Никогда не думала в этой роли о том, чтобы специально играть мужчину, потому что задача была создать персонажа через образ мысли, озвучить мысль. В принципе, в самой этой истории и в спектакле нет мужско-женских отношений. Там есть какие-то темы, но конкретно моего героя они не задевают,не касаются, поэтому я об этом не думала.
А какие у вашего персонажа отношения с другими участниками спектакля?
Об этом можно прочитать в дневниках Якова Семёновича, он на протяжении всей своей жизни осмысляет события тридцатых годов, наряду с религиозными темами постоянно вспоминает отношения и мысли друзей. Можно сказать, что к Заболоцкому он относился сдержанно. О творчестве Введенского у него есть целое исследование, он им восхищался. Они потом ближе к восьмидесятым годам с Тамарой Липавской записали, как она читает стихи Введенского, она знала, как их правильно читать. С Даниилом Хармсом они долго дружили, жили рядом, он сохранил его рукописи. Это все известные факты. Главным его другом был Леонид Липавский, они вместе учились, были философами. Все эти люди были друг для друга миром, в котором они жили.

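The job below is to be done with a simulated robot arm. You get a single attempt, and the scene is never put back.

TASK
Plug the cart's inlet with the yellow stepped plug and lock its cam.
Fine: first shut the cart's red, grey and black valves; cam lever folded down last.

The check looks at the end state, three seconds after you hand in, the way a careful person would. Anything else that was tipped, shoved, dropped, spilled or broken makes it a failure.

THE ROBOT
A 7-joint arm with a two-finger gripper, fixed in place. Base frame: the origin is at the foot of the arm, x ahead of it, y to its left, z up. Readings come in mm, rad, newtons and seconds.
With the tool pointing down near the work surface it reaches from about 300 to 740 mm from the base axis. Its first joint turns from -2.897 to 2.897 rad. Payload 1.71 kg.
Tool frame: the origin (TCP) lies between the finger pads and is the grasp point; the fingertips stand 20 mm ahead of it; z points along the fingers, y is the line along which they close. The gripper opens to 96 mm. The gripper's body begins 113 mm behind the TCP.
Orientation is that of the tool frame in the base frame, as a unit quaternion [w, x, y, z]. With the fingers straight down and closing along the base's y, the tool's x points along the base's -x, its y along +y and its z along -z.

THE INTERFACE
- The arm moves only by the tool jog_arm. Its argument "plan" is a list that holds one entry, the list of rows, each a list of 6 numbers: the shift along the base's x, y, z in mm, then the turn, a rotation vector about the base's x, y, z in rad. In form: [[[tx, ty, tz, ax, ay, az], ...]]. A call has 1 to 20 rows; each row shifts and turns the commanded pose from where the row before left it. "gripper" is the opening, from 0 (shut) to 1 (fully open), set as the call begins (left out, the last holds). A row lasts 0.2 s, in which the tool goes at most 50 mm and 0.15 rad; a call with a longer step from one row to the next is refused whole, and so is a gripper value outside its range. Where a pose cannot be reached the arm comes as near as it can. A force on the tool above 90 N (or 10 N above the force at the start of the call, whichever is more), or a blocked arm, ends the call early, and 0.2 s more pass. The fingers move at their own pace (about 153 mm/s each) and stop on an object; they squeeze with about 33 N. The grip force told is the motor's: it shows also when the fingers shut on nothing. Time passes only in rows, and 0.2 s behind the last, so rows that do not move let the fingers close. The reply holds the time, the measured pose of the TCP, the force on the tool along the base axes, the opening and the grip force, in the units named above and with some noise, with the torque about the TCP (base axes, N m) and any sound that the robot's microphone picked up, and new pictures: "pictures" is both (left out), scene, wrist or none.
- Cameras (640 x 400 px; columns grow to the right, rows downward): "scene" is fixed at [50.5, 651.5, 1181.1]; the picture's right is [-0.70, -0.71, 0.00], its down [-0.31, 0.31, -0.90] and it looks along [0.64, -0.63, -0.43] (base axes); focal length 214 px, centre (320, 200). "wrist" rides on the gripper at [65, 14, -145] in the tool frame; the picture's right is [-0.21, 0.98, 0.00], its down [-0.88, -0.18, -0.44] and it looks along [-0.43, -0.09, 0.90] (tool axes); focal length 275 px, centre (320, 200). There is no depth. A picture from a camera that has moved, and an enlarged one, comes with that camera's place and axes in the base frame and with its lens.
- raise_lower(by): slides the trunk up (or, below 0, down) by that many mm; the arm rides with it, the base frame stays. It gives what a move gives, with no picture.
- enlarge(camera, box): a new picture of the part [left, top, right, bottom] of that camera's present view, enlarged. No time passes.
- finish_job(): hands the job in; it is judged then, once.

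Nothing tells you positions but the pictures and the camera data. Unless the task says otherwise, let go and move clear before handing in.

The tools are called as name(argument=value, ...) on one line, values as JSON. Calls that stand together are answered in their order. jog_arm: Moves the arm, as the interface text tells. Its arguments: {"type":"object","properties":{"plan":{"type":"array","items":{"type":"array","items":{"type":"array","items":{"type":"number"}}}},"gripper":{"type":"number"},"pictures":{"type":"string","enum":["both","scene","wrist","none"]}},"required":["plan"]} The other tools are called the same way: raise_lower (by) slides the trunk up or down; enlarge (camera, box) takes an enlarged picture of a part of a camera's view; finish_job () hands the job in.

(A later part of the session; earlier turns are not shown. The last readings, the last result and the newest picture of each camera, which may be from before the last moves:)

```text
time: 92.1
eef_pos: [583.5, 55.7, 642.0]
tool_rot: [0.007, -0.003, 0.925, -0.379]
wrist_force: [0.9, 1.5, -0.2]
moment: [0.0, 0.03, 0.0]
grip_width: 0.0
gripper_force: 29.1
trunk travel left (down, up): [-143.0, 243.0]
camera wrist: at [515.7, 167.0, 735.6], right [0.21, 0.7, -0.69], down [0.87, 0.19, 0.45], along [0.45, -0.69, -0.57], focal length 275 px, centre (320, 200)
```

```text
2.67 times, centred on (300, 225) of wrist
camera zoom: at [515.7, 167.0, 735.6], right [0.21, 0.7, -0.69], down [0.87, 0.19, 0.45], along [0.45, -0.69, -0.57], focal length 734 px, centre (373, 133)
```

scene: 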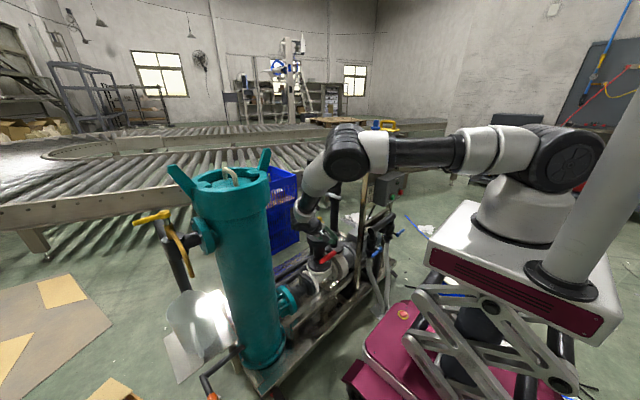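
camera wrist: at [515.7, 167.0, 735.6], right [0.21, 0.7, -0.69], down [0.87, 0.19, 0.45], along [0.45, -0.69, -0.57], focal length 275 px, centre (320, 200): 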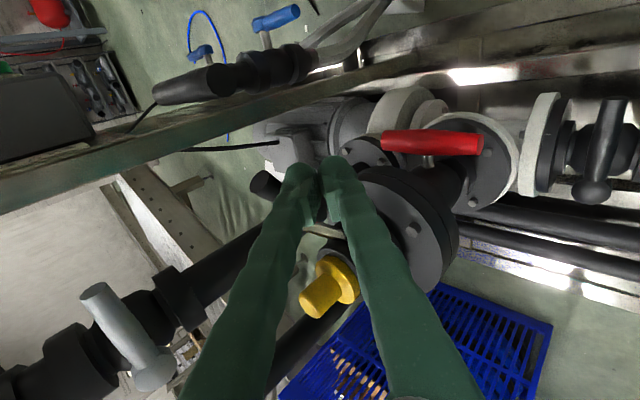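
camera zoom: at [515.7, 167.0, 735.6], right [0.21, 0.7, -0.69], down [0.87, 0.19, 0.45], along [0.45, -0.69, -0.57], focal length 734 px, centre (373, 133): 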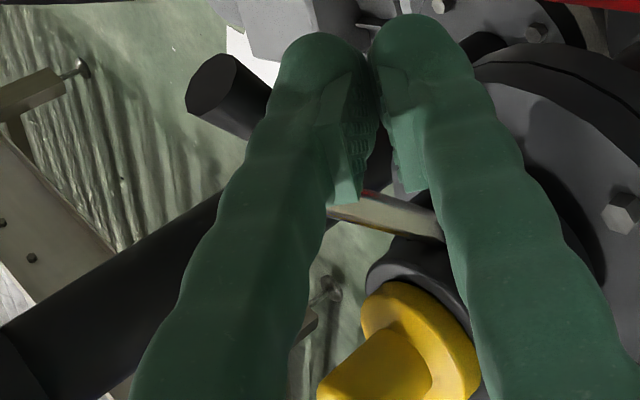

Насколько вам близка философия ОБЭРИУтов и в частности Липавского?
Философия очень занимательная штука. Казалось бы, неприменимая к жизни, конечно, но она может заменять жизнь. Даже Яков Друскин пишет: «Я жизнь свою промыслил, а мысль пережил». Я могу понять, в чём удовольствие этой бесконечной философии, которая никогда не приходит к окончательным выводам. В этом есть жизнь этого круга людей. Потому что именно в этой компании философия перекликается во многом с творчеством, с поэзией, потому что философия, поэзия и любое другое искусство – это один круг. Вопрос, которому недурно себя посвятить. Мне это очень интересно. Недавно нашла свои записи пятилетней давности и там было написано «Философский театр». С ужасом подумала, что не помню, чтобы такого хотела. Но я это получила.
Состоялось ли у вас именно исследование природы ужаса?
Мне кажется, что ужас – это погружение в этот объём мыслей, которые ты часто не хочешь мыслить, о чём ты не хочешь думать или, может быть, не думал никогда. И столкновение этого объёма мысли с каким-то мелкими человеческими проявлениями, которые эту мысль разрушают.
Каким образом спектакль «Исследование ужаса» повлиял на вас?
Может быть, я была такой и до этого, может, как раз я как-то искажаю этого персонажа, но мне кажется, я начинаю меланхолично брюзжать, отстраняться от мира. Хочется погрузиться в книги, людей, время, которое было до тебя.
Время и мысль постоянно ускользают. Возникает желание не цементировать их, а все время чувствовать дыхание, не забывать Липавского, Введенского, Олейникова Друскина, Хармса, Заболоцкого, а вместе с ними всех, кто жил в тридцатые годы двадцатого века, как пишет Валерий Подорога: «жить так, как будто это происходит сейчас».
Я думаю, что это очень важный спектакль для всех, кто его делал, — это большой кусок жизни. Он связан конкретно с нашей творческой группой, которая работала над проектом «Квартира.Разговоры». Это или финал нашей работы, или, наоборот, начало. Странные переплетения. Посмотрим, что будет дальше, даже интересно.